Provided text:
Разговор шел о светлом Христовом Воскресении, о богослужениях пасхальной недели, о праздновании в честь Иверской иконы Богородицы, а также иконы «Живоносный источник».
«Семья в жизни вечной». Священник Александр Сатомский
У нас в гостях был настоятель Богоявленского храма в Ярославле священник Александр Сатомский.
Мы говорили о том, какими будут отношения людей после всеобщего воскресения и сохранится ли любовь супругов и родственников в вечной жизни.
Ведущие: Александр Ананьев, Алла Митрофанова
А. Ананьев:
— Великая Суббота, вечер, когда, наверное, правильнее всего было бы ничего не говорить, ни о чем не рассуждать, уж тем более легко смеяться в приятной компании. Надеюсь, что мы сегодня постараемся выдержать вот эту вот важную, несколько напряженную, но очень ответственную атмосферу Великой Субботы в программе «Семейный час». Но программа «Семейный час» все-таки выйдет, потому что в студии Радио ВЕРА все-таки появилась ведущая программы «Семейный час» — моя жена Алла Митрофанова.
А. Митрофанова:
— Что значит «все-таки появилась»?
А. Ананьев:
— Потому что Великая Суббота и предполагается, что ты в храме должна быть.

Written request 1: What does the provided text say from "Ведущие: Александр Ананьев, Алла" through "жена Алла Митрофанова."? Give the exact wording.

The data:
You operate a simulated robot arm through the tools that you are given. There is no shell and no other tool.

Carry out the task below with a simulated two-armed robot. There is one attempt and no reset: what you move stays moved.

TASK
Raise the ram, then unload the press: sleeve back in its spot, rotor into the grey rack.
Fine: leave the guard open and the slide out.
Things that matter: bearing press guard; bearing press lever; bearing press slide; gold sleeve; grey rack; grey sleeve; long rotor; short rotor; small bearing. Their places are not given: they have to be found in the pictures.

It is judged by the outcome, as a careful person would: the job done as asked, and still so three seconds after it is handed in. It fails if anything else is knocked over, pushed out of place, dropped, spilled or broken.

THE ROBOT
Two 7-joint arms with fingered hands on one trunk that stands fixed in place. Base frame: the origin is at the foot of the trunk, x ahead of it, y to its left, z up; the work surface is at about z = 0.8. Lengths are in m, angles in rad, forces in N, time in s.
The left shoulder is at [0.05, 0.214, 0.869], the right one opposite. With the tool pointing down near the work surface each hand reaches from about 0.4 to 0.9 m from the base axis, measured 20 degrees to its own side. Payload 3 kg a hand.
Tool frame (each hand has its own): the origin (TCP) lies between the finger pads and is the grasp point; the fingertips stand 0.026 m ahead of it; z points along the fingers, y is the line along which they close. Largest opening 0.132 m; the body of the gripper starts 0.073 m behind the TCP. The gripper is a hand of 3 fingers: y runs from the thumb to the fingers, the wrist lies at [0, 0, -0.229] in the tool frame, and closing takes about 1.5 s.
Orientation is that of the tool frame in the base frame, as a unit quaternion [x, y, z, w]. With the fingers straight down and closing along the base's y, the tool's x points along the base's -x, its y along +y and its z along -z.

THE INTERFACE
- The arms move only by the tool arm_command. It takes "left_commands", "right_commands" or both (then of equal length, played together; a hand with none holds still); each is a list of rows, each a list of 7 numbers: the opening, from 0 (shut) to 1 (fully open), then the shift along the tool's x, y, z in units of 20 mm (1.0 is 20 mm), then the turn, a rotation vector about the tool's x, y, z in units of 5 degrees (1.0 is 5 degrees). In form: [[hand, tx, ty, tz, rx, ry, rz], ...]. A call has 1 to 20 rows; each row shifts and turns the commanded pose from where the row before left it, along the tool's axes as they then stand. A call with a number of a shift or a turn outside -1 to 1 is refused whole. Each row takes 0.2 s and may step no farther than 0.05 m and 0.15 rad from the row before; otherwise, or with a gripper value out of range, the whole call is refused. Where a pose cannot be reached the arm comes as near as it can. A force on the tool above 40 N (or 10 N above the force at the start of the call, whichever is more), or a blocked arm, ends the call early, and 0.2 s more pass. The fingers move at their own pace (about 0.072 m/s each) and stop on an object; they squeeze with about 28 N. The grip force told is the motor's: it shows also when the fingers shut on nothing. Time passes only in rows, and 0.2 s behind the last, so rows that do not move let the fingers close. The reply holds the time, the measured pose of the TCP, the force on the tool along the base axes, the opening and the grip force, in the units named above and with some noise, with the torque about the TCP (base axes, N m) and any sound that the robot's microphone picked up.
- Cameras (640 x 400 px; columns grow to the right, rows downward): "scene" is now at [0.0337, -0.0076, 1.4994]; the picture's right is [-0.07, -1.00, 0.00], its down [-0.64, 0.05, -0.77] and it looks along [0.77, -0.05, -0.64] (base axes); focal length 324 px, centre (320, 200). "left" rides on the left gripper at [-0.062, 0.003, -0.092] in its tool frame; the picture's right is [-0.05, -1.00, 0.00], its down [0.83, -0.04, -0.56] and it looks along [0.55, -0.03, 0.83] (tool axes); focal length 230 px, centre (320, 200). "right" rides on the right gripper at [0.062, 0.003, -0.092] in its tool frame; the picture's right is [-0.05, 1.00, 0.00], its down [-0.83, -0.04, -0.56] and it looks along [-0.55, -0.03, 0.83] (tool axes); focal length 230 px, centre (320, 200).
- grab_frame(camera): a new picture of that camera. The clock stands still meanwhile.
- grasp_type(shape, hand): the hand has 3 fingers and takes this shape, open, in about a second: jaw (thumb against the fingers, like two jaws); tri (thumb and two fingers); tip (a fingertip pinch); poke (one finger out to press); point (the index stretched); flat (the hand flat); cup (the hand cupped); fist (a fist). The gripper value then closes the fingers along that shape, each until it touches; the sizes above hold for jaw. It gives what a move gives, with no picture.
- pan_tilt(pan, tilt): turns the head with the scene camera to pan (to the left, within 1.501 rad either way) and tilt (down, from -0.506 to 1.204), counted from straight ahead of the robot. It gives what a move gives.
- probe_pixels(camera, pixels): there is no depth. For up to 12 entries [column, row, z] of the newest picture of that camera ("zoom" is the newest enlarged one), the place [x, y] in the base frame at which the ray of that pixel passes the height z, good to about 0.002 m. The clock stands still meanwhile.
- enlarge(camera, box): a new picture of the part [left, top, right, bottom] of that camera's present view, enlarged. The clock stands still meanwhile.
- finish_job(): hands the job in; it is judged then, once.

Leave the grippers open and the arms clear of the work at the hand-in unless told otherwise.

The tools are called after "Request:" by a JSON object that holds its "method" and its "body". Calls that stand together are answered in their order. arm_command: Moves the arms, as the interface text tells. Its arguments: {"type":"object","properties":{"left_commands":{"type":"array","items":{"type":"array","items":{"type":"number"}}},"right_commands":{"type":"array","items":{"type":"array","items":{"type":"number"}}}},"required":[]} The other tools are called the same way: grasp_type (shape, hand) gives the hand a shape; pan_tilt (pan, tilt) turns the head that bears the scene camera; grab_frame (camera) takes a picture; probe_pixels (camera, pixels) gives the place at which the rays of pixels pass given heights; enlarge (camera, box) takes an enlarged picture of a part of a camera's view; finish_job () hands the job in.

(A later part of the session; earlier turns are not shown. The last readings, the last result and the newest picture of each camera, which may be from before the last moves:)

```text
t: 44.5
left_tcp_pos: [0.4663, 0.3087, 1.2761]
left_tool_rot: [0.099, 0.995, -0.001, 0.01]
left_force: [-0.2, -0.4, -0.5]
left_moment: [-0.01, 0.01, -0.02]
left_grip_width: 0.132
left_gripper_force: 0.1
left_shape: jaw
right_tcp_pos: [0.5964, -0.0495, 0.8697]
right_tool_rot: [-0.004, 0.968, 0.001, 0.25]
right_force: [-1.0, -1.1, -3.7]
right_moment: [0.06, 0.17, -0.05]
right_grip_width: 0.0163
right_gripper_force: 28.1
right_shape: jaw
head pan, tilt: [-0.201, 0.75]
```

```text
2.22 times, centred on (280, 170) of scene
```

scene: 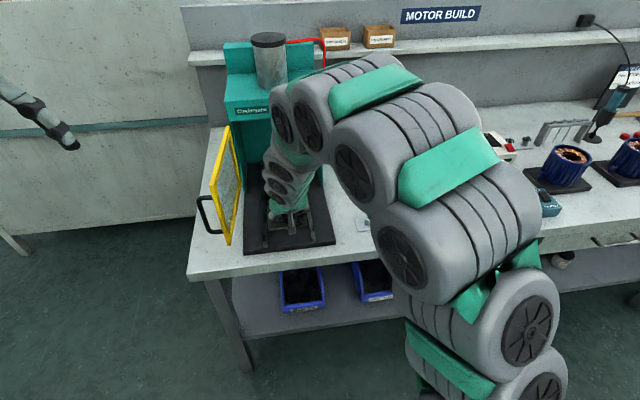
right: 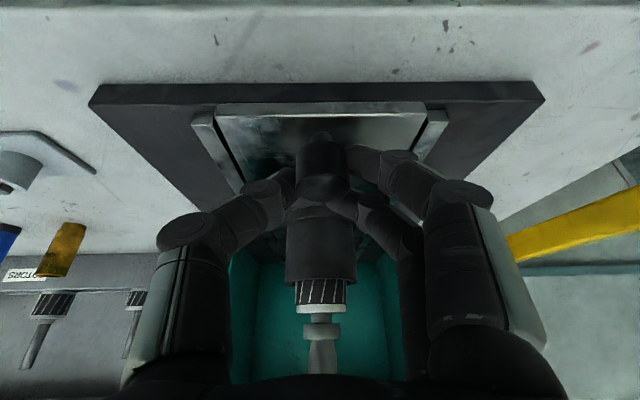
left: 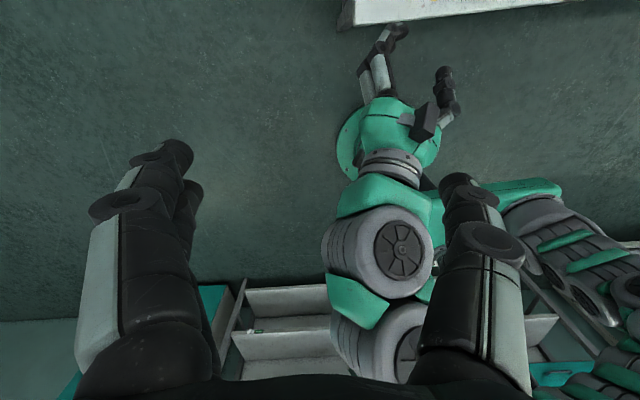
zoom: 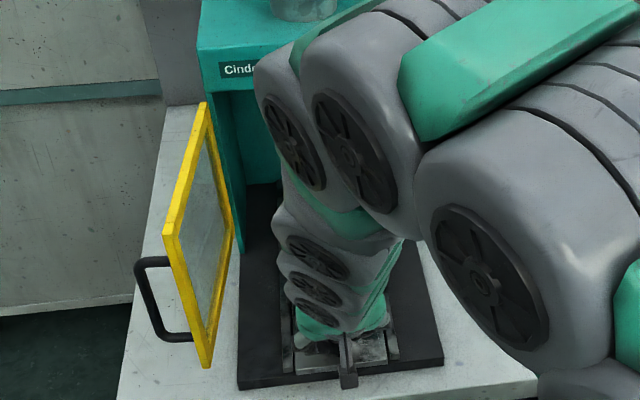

---

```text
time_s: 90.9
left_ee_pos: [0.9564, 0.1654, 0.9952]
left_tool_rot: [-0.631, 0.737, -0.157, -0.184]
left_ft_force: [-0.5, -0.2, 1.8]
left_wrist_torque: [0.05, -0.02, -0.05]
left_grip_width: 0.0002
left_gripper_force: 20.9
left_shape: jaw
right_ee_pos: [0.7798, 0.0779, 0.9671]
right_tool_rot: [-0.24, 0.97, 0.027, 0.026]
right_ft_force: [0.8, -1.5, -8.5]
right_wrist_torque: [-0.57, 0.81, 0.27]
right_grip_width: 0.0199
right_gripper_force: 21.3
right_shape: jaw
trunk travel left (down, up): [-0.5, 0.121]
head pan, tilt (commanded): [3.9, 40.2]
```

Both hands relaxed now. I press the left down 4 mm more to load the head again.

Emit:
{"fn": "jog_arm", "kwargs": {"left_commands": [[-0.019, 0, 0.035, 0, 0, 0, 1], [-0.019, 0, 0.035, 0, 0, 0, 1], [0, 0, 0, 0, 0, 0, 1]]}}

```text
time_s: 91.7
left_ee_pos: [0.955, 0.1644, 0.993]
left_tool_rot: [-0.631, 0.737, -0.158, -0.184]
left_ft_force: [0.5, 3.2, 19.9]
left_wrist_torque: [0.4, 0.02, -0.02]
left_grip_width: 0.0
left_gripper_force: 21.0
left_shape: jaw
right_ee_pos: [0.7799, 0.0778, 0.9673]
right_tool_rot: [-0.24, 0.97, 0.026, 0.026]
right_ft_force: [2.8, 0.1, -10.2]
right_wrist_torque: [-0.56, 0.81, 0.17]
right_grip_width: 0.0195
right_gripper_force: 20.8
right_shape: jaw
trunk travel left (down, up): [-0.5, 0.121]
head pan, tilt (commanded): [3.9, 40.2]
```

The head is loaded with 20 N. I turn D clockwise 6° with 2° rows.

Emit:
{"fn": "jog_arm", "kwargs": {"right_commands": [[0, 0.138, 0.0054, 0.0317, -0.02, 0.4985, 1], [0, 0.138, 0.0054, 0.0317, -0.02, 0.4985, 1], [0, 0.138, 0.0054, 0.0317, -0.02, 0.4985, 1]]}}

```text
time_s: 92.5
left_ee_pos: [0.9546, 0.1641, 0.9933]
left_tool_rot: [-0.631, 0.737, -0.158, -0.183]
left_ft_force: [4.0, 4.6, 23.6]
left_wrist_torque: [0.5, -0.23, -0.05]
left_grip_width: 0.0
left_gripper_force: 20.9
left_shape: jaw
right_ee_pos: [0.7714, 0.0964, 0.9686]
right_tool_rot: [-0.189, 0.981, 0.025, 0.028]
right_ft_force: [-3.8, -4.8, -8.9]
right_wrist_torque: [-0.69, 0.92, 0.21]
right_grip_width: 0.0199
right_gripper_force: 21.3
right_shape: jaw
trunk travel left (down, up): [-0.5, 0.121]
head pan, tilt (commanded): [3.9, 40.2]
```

---

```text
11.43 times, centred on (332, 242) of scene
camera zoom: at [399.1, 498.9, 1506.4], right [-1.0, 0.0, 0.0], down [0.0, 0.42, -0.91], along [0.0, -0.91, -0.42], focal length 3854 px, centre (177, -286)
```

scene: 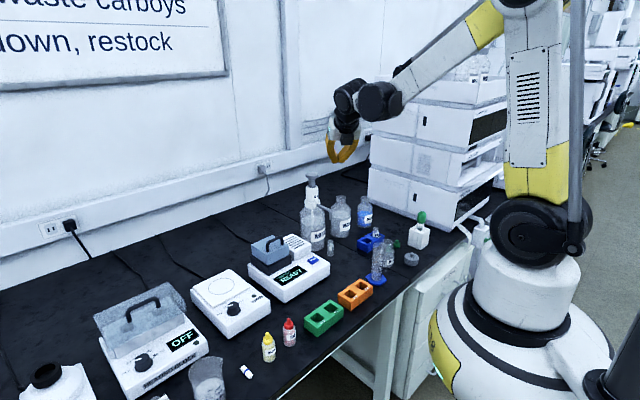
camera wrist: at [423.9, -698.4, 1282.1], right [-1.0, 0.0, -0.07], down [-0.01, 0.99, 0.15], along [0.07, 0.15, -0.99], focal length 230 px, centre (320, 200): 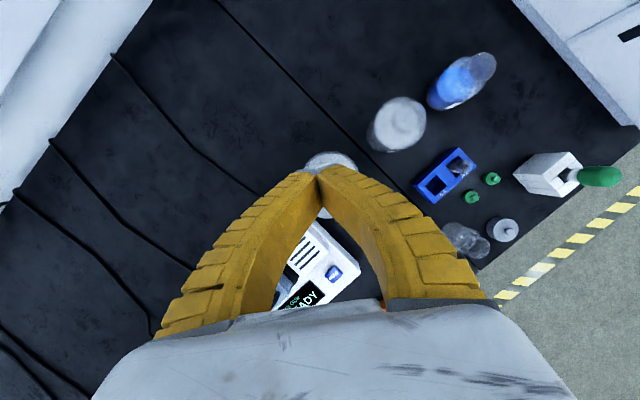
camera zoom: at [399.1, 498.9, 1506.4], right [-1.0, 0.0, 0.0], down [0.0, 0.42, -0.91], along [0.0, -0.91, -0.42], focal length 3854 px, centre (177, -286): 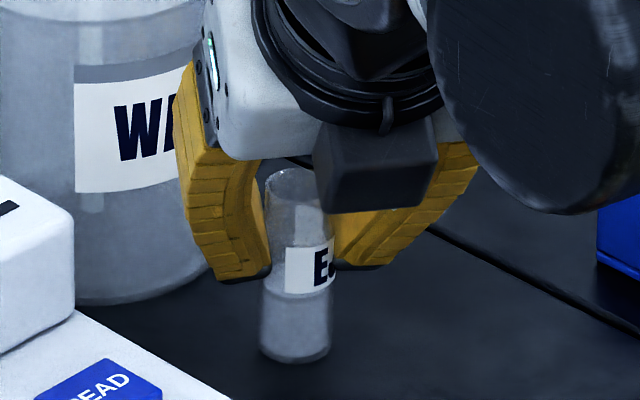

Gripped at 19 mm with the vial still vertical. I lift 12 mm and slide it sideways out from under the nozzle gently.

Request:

Written request 2: Return nothing but the lines running from the line with "You operate a" through the line with "Fine: leave the guard open and the slide out.", exactly as they appear.

Correct output 1:
Ведущие: Александр Ананьев, Алла Митрофанова
А. Ананьев:
— Великая Суббота, вечер, когда, наверное, правильнее всего было бы ничего не говорить, ни о чем не рассуждать, уж тем более легко смеяться в приятной компании. Надеюсь, что мы сегодня постараемся выдержать вот эту вот важную, несколько напряженную, но очень ответственную атмосферу Великой Субботы в программе «Семейный час». Но программа «Семейный час» все-таки выйдет, потому что в студии Радио ВЕРА все-таки появилась ведущая программы «Семейный час» — моя жена Алла Митрофанова.

Correct output 2:
You operate a simulated robot arm through the tools that you are given. There is no shell and no other tool.

Carry out the task below with a simulated two-armed robot. There is one attempt and no reset: what you move stays moved.

TASK
Raise the ram, then unload the press: sleeve back in its spot, rotor into the grey rack.
Fine: leave the guard open and the slide out.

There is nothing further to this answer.